▶ **INSTRUCTION**
Quote the material below exactly as written, from the first line to the line that holds "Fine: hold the", endpoints included.

⟨

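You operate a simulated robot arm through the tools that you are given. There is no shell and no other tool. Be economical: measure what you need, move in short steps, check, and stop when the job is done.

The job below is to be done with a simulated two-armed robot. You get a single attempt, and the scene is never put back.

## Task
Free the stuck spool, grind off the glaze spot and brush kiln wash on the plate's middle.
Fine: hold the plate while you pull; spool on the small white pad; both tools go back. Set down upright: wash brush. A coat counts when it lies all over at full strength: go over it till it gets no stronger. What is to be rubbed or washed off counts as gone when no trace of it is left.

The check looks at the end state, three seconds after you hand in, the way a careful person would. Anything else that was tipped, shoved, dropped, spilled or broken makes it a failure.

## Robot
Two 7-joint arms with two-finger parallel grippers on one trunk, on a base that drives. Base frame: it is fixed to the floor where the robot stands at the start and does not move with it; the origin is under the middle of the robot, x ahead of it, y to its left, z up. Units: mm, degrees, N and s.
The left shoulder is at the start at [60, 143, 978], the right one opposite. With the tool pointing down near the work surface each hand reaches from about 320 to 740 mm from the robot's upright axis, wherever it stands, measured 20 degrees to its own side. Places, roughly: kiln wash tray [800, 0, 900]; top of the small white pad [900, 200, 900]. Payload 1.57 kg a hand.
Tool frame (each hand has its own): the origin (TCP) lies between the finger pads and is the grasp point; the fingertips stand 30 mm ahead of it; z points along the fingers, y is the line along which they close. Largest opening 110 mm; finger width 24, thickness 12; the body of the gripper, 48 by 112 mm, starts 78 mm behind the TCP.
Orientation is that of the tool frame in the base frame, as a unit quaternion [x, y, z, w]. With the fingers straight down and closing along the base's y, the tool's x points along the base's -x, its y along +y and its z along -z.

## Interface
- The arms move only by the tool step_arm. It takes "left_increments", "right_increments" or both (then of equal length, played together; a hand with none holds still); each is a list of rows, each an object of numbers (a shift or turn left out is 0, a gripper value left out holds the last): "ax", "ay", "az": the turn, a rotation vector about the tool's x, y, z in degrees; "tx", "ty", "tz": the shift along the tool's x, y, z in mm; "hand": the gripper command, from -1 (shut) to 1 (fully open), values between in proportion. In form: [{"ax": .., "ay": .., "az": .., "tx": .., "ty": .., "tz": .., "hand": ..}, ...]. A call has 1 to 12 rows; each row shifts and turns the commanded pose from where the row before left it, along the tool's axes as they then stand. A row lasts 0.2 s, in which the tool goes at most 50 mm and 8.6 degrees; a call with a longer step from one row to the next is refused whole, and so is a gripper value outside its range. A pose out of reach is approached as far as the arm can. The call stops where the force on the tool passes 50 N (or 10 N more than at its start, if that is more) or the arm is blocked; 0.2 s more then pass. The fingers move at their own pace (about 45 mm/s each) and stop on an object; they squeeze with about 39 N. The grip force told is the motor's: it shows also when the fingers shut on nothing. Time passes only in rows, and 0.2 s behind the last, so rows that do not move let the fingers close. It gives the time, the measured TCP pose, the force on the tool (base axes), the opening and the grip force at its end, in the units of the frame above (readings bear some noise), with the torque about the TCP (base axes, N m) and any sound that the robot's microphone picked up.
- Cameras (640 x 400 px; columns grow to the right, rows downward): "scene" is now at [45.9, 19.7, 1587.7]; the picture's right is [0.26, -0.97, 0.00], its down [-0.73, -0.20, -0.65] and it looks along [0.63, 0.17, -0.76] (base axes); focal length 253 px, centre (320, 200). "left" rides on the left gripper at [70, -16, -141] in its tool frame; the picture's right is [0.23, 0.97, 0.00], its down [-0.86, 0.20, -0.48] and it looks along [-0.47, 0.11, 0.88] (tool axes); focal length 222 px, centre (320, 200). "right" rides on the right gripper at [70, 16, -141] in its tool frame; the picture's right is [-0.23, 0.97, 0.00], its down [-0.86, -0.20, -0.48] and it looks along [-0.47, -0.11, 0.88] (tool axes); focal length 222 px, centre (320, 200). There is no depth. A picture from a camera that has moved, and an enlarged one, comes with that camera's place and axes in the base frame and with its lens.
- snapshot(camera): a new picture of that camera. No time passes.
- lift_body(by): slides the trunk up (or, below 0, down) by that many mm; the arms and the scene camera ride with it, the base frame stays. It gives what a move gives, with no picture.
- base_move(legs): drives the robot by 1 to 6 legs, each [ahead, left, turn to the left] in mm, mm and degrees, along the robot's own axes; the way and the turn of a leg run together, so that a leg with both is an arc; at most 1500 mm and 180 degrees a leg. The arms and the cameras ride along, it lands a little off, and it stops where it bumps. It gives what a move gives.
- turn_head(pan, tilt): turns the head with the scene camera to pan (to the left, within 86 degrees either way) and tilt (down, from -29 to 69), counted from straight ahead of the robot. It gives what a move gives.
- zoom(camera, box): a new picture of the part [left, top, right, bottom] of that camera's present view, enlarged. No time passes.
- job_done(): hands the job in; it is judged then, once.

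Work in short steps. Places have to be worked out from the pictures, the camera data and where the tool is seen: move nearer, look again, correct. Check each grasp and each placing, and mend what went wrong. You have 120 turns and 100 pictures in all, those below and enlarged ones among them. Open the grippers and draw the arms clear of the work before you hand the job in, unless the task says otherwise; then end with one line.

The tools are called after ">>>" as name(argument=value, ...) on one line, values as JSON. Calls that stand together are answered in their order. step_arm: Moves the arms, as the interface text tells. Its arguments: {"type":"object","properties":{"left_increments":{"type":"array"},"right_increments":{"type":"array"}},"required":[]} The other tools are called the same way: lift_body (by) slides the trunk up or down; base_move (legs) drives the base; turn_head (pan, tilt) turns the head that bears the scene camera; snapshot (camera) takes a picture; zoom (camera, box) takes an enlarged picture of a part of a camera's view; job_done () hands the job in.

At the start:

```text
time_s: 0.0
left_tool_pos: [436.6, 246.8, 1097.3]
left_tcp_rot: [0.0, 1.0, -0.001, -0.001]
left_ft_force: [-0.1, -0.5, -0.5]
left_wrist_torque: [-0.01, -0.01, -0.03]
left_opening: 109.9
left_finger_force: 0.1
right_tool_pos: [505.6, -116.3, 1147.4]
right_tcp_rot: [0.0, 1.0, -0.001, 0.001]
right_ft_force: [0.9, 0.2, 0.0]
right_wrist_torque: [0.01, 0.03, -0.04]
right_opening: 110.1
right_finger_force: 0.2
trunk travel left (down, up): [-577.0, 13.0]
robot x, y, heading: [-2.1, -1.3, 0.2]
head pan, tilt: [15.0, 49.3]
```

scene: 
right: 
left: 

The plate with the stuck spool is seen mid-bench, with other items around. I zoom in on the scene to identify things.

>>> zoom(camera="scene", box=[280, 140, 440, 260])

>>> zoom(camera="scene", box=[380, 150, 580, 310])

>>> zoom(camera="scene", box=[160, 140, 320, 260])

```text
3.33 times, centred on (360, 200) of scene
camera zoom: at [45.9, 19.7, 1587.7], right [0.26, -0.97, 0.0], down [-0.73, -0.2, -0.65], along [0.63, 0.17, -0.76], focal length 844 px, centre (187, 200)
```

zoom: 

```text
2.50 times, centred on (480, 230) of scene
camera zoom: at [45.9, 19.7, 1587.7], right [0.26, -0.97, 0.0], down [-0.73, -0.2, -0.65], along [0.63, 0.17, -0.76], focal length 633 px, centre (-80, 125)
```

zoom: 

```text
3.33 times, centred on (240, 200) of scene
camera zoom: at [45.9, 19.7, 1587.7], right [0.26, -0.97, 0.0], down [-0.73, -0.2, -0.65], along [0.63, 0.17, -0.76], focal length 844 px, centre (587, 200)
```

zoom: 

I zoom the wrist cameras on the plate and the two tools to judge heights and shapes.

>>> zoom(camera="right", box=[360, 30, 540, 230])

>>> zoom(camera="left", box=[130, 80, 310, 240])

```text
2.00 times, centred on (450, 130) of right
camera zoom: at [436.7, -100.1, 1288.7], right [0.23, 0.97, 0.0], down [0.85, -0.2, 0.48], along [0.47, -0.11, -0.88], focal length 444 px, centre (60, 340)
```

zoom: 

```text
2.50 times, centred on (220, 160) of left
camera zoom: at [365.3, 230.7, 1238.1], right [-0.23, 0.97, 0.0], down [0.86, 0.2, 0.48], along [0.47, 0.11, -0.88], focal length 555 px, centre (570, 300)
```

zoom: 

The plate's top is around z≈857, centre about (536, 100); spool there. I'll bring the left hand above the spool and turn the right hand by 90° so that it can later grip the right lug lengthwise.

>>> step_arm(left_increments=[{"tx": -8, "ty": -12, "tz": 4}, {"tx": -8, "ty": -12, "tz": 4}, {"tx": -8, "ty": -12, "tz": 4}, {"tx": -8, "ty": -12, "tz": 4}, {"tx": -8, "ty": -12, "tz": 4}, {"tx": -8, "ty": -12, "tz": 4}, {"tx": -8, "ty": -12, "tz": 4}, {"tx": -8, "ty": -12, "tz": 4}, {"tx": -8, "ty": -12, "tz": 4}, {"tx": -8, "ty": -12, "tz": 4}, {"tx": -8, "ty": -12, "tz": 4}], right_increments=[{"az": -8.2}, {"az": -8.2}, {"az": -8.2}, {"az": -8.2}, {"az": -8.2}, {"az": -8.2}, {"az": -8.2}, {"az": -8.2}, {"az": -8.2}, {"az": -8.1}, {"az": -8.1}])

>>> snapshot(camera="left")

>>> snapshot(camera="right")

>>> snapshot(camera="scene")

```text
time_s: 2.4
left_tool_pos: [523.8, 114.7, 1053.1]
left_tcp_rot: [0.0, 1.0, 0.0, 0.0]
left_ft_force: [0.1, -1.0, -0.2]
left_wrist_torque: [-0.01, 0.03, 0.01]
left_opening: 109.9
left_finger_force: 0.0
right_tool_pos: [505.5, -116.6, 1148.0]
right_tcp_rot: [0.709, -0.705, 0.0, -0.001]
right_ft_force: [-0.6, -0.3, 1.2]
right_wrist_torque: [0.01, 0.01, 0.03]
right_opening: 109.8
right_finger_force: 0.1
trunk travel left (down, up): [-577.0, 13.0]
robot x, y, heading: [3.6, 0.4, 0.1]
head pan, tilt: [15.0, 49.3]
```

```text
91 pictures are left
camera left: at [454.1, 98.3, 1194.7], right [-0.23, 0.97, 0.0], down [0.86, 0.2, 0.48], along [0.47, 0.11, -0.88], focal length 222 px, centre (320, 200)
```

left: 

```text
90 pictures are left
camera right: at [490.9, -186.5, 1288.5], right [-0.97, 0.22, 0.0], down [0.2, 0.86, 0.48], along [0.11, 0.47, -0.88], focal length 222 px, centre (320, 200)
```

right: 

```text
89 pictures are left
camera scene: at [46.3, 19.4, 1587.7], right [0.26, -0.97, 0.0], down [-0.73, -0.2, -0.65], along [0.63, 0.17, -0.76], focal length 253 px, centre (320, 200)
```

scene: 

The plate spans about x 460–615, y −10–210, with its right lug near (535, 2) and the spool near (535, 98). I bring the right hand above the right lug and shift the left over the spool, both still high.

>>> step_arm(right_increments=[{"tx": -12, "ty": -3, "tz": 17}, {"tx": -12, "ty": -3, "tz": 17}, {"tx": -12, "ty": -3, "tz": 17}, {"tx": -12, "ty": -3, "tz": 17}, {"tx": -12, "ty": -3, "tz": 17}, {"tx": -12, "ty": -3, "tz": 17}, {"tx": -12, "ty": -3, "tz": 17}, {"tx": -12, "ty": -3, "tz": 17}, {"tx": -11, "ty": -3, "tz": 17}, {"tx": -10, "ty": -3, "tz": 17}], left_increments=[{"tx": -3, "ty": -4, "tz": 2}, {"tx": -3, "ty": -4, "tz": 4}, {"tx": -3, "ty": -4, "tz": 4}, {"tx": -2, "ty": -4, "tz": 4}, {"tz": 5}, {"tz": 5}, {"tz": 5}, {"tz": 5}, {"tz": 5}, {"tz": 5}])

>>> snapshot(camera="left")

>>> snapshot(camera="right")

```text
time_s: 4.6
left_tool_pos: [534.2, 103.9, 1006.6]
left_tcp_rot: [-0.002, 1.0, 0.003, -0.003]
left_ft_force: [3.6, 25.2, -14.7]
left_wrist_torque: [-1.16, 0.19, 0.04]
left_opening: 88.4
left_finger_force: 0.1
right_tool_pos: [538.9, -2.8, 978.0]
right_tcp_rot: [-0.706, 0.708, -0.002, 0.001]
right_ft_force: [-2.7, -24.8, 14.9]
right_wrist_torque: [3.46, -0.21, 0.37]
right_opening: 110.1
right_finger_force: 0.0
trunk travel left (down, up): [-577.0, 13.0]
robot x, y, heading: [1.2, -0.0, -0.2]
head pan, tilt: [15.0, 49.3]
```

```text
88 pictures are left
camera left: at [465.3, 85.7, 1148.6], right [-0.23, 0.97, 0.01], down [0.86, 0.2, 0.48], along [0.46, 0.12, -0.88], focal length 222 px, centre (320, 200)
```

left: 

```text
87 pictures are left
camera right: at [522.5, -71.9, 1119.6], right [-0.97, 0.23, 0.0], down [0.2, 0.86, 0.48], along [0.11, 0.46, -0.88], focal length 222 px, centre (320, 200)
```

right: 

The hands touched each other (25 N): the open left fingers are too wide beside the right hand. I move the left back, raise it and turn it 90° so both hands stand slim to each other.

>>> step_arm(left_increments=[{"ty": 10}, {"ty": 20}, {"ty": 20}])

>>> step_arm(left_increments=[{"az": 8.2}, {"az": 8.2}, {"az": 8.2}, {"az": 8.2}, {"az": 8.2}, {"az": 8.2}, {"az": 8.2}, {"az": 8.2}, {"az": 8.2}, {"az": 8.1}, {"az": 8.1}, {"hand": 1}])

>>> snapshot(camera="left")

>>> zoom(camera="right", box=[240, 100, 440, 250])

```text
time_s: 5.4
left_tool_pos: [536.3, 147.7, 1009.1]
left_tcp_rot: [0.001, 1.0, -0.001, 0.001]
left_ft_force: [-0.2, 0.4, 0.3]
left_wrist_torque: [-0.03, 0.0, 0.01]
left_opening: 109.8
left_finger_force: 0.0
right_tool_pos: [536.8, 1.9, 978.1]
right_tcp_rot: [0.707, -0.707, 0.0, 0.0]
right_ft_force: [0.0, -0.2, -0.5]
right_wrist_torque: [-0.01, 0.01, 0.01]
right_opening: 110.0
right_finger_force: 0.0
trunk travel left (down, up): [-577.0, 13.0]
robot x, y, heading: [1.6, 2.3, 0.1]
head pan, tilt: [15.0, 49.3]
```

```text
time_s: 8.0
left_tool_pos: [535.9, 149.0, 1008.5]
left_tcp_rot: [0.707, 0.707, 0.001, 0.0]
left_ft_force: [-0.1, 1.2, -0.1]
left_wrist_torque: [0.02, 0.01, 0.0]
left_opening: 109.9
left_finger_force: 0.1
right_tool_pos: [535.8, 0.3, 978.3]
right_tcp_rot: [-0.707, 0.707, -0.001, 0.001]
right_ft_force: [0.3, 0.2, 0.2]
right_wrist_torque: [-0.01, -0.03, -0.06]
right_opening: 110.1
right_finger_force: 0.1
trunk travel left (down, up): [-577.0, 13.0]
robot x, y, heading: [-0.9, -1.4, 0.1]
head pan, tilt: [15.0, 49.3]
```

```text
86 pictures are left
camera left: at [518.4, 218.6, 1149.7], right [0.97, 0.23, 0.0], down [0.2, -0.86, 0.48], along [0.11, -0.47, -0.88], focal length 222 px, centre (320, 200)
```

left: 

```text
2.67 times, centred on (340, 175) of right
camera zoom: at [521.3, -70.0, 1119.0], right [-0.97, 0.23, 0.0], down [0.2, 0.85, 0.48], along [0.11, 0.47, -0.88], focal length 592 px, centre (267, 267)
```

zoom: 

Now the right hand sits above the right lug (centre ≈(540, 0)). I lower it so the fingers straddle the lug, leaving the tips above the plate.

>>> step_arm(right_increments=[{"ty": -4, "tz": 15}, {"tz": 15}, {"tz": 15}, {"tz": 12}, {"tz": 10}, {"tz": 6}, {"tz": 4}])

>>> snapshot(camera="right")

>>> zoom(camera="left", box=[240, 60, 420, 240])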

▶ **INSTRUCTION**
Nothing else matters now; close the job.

⟩

▶ **ANSWER TO THE EXERCISE**
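You operate a simulated robot arm through the tools that you are given. There is no shell and no other tool. Be economical: measure what you need, move in short steps, check, and stop when the job is done.

The job below is to be done with a simulated two-armed robot. You get a single attempt, and the scene is never put back.

## Task
Free the stuck spool, grind off the glaze spot and brush kiln wash on the plate's middle.
Fine: hold the plate while you pull; spool on the small white pad; both tools go back. Set down upright: wash brush. A coat counts when it lies all over at full strength: go over it till it gets no stronger. What is to be rubbed or washed off counts as gone when no trace of it is left.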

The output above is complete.